3. Proactive empathy: Not everyone has the intuitive ability to feel other people’s emotions– I know I don’t. But regardless of whether you do, it’s always better to consciously make a habit of being empathetic– after all, just as emotions are unreliable, intuition is too. When intuition is cast aside, empathy can be considered the process and skill of sharing, discerning, analyzing, and responding to other’s emotions.
So to acquire reliable empathy, you should make a habit of consciously studying the emotional self (both your emotions and those of others), being open about your emotional self, connecting with others emotionally (by sharing feelings), and most importantly, responding to other’s feelings.
What I’ve found (through a lot of unfortunate experiences) is that you can have “empathy” in the eyes of others, but only if you’re willing to bullshit people into believing that you actually “feel for them” even if you don’t. But this aspect of empathy will be more appropriately covered in Social Necessities.
4. Moderation: If there is too much of any good thing, surely that axiom applies to emotion.
Regardless of whether you enjoy what you are feeling, it’s important that you control those emotions as much as possible, so as to maintain emotional Balance and stability.

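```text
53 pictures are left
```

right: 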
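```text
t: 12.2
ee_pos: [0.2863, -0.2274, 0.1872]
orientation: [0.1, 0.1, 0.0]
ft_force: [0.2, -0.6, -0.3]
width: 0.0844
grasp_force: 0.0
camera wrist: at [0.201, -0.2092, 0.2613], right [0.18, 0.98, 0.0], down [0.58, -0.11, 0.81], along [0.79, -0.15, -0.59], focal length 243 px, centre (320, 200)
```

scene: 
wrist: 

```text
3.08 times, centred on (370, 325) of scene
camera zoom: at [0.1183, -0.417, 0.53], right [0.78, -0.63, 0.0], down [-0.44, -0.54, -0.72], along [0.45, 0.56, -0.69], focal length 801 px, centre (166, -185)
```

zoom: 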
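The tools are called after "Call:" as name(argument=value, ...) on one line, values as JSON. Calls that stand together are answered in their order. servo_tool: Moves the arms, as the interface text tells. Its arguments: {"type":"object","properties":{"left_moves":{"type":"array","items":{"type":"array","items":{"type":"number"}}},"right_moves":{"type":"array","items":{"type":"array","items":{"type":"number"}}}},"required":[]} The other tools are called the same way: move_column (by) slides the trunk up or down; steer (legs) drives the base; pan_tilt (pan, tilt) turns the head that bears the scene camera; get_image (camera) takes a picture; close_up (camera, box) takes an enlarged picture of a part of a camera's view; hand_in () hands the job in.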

This especially applies to people with Bipolar– those who’s lack of emotional stability has led to emotional immaturity. By moderating your emotions, both expressively and mentally, you will gain a greater level of emotional discipline and self-control over time.
By limiting your emotions, you may stifle some of your happiness, but over time, you will gain patience and a sense of security and self-empowerment that leads to a far greater happiness than you could have otherwise attained.